Миних по случаю завершения работ получил в дар мызу Гостилица вместе со всеми строениями, живностью и мужиками. Христофор Антонович при всех его чинах и должностях — он к тому времени был уже генерал-губернатором санкт-петербургским, ингерманландским, карельским — сохранил за собой, казалось бы, скромное звание главноначальствующего над Ладожским каналом.
Главноначальствующий над Ладожским каналом
В шуме празднеств, как водится, не подумали о тех, кто строил канал, — о работных, о канавских мужиках. Миних от щедрот своих пожаловал им сколько-то бочек пенника. Пусть считают, что получили самую большую награду, — в этакой костоломке остались живы. Чего еще?

Со дня на день ждали прибытия на канал императрицы Анны. Едва только сошла вешняя вода, кондуктору Смирному было приказано в парусной лодке проехать все сто четыре версты канала для досмотра. Какие же это были чудесные дни для Захара! Он год за годом вместе со своими артелями рыл русло. Можно сказать, как крот, не поднимал головы, видел лишь растревоженную землю, глину, ползущую с лопаты. А сейчас вдруг открылась взгляду плывущая за горизонт лента водной дороги.

Большой канал набирал силу сразу, с ходу. В него густым потоком хлынули тяжело груженные барки. Все суда старались обогнать медлительные огромные лесные плоты — гонки. Застрять в них — беда. А еще страшнее — попасть в залом. Развернет течением и ветром такой плот, ни обойти его, ни объехать. До ночи прокукуешь, с места не сдвинешься.
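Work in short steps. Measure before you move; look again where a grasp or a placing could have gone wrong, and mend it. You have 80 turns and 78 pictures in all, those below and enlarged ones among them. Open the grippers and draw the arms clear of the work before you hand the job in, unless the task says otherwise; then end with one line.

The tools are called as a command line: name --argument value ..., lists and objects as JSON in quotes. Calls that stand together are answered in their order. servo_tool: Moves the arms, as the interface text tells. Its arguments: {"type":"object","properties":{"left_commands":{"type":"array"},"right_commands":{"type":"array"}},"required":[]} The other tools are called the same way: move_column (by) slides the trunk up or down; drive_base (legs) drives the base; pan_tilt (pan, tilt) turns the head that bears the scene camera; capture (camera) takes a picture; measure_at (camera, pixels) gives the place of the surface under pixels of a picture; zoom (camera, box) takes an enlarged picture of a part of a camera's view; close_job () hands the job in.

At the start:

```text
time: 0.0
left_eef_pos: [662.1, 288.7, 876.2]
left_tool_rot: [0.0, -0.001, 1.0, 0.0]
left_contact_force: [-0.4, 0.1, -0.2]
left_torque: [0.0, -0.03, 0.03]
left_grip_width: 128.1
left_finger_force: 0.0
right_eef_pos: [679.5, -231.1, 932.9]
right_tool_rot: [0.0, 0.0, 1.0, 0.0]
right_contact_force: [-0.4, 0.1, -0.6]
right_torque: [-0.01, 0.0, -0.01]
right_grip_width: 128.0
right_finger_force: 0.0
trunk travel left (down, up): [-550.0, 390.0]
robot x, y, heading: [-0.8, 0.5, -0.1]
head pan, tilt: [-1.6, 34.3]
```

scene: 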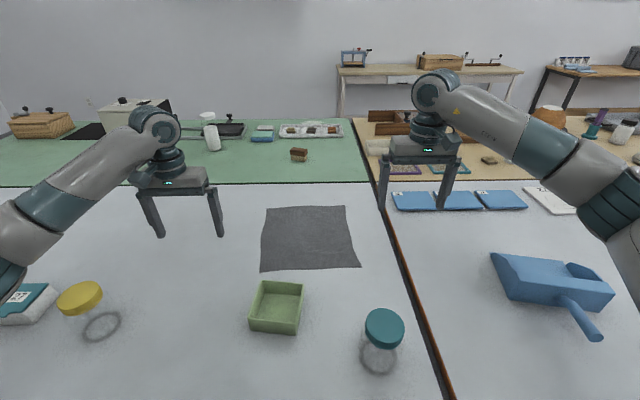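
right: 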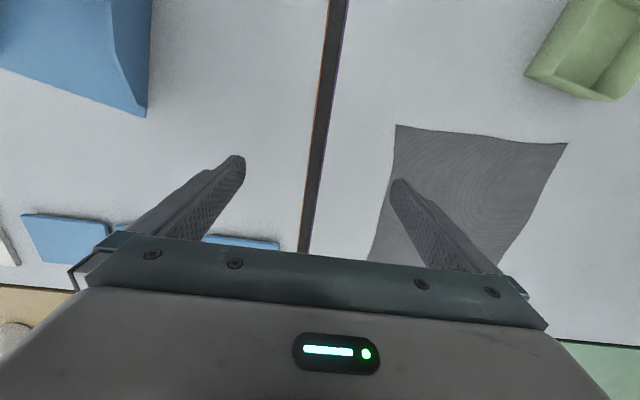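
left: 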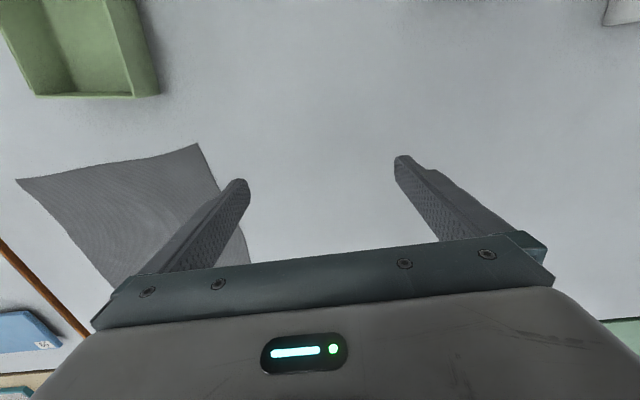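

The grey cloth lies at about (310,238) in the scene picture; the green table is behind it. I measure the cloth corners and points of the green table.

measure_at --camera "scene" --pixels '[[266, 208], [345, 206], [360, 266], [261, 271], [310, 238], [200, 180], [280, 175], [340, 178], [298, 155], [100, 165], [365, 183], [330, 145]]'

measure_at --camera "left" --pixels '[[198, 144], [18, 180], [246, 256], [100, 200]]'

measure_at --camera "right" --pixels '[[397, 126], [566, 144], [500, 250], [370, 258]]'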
По берегу канала, по бечевнику суда тянули в лямках лошади и люди. Оттуда доносился топот босых ног, свирепое понукание, тягучая «сподручная» песня, в которой за вздохами только и разберешь «о-о-ох» да «у-у-ух», похожие на долгий бесконечный вой. Под полными парусами суда шли реже. Ветер на Ладоге шалый, на узкости берегись — того и гляди, в откос влепит. Завидев издали перекидной мост, команда «рубила» мачты, наклоняла их, чтобы пройти беспрепятственно.

Среди всяческих барок и полубарок Захар вел свою лодчонку то под малым косым парусом, то гнал ее веслами. Шкипера наклонялись с палубы, ожесточенно бранились. Эта вертлявая скорлупка всем мешала. И чего только она сюда затесалась! Захар, в свой черед, потрясал кулаками, багром отталкивался от наползавших на него крутых корабельных боков.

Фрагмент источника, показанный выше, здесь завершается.